Mais la musique est pour plus tard. Ce soir, de 18 à 20 heures, sont à l’honneur des jeux créés par les équipes d’étudiants d’une prestigieuse école de design, la Parsons New School for Design. On circule librement parmi les jeux exposés, on regarde, on joue, on en discute. Sur une table basse au milieu de la pièce, le commissaire de Parsons montre un jeu de société entièrement analogique qu’il a conçu pour susciter une réflexion sur l’engagement ludique et l’interaction entre joueurs dans l’espace réel. Plus loin, un garçon et une fille partagent un seul contrôleur pour jouer à « LO and VE », un jeu de collaboration géométrique conçu en 48 heures lors du dernier Babycastles Game Jam. D’autres s’amusent à jouer à la couture sanglante de « Sweatshop Superstar » grâce à l’accéléromètre d’un iPod. Contrairement aux jeux à succès de Zach Gage, ancien élève de Parsons, ce jeu est toujours en attente de distribution, ayant été rejeté quatre fois par l’App Store, selon ses deux auteurs.

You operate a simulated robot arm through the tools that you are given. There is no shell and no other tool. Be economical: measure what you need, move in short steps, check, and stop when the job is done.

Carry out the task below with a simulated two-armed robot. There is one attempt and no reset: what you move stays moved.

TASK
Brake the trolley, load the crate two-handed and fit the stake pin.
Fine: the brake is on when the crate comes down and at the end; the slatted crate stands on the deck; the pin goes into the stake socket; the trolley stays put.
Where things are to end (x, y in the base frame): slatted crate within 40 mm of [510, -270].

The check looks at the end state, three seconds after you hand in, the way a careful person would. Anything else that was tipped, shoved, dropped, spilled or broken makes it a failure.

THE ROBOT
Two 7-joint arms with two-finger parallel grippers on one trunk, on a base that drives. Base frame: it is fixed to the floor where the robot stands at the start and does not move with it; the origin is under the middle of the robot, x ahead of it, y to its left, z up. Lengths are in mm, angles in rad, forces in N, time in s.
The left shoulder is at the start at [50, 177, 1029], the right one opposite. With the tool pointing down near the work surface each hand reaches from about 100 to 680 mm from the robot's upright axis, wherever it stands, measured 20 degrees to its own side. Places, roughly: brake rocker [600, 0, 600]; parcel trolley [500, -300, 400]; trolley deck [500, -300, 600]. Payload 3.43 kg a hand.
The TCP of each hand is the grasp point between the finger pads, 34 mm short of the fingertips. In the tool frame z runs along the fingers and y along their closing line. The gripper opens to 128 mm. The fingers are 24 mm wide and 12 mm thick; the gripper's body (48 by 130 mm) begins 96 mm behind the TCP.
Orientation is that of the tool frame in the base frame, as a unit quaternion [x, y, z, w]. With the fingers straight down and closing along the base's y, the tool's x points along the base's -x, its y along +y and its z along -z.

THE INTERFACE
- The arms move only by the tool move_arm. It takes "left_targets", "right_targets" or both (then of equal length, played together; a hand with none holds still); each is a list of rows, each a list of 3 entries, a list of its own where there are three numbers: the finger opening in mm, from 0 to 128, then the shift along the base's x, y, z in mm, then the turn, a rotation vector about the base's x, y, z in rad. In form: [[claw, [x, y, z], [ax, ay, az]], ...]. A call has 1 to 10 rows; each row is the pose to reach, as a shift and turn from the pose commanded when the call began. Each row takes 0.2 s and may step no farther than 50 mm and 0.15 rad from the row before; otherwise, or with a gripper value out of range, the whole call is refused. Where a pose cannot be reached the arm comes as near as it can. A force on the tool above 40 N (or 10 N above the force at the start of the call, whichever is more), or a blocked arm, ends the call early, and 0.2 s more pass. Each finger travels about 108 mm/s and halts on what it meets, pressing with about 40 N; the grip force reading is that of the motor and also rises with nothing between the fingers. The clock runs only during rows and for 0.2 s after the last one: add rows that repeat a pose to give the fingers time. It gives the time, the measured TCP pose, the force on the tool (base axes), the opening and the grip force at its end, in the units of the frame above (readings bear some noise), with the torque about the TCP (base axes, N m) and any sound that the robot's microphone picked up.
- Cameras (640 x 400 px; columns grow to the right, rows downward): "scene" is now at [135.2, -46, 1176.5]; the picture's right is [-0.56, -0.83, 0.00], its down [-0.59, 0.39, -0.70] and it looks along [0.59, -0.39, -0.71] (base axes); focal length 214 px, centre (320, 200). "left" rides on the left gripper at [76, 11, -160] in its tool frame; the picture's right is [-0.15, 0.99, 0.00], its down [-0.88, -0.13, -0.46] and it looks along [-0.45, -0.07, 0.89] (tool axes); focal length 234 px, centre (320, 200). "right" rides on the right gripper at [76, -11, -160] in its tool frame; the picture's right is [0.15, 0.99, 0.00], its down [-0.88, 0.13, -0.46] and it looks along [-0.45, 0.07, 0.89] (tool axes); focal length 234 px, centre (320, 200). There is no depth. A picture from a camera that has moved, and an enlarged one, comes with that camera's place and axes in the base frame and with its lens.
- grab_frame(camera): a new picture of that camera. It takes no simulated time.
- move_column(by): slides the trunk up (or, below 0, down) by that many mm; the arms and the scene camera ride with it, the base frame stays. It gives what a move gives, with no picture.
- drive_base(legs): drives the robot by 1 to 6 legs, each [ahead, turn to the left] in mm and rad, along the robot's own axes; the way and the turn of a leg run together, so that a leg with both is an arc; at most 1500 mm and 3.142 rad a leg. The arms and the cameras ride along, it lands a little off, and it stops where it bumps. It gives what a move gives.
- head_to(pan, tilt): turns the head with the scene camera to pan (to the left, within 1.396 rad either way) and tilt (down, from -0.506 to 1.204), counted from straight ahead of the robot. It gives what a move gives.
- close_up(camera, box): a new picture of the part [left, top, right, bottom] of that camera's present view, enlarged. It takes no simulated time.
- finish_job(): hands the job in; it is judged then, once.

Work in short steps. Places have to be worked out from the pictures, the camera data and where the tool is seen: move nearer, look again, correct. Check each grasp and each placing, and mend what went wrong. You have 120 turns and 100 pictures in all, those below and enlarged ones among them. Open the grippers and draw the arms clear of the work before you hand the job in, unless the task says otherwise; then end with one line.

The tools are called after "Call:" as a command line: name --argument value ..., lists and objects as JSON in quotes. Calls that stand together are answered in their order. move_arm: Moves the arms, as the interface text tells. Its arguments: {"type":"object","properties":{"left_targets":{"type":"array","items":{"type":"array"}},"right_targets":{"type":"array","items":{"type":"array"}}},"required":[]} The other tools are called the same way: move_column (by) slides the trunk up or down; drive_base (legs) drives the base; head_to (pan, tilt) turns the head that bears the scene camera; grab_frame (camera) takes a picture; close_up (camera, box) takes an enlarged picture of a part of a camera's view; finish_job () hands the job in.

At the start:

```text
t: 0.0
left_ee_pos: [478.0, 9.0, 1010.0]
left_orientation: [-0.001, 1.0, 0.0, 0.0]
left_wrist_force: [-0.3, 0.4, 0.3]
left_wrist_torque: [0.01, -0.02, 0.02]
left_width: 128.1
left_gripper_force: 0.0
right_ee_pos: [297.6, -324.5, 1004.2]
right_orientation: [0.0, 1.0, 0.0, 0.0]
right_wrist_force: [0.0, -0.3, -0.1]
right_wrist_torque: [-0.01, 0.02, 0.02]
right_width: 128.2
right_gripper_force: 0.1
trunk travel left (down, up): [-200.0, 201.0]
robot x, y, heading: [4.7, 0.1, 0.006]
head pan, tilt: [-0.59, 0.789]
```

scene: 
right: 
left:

Pendant que certains montent à l’échelle pour aller fumer sur le toit, la fête se poursuit en musique, au sous-sol, dans un espace enfumé et claustrophobe éclairé au néon. On retrouve ici les bornes de jeux bricolés propres à Babycastles. L’une d’elles abrite un petit jeu de Jess Haskins intitulé « Super Art Appreciator » qui se joue comme un jeu d’arcade tout en exprimant l’antithèse du concept de la nouvelle arcade interactive et sociale : le but est d’«  apprécier  » avec les yeux sans toucher aux œuvres, et surtout éviter d’effleurer les autres visiteurs de la galerie  ! Il va sans dire que Jess préfère les jeux en solo, qui permettent de plonger dans un univers. Pour sa thèse, elle réalise en équipe « Lethe », un jeu de récit interactif à joueur unique. D’abord exposé sous forme d’installation, il sera prochainement disponible en ligne et suivra le circuit des festivals de jeux indépendants, sans ambitions commerciales particulières.

C’est ce soir la première fois que Babycastles invite des étudiants à présenter leurs jeux. Jess en est très contente  : «  La scène de Babycastles est fantastique. On va à beaucoup de leurs événements, on adore les jeux fous qu’ils exposent et la façon dont ils soutiennent la communauté des jeux indé. Ne serait-ce que dire que nous avons exposé à Babycastles est énorme pour nous.  »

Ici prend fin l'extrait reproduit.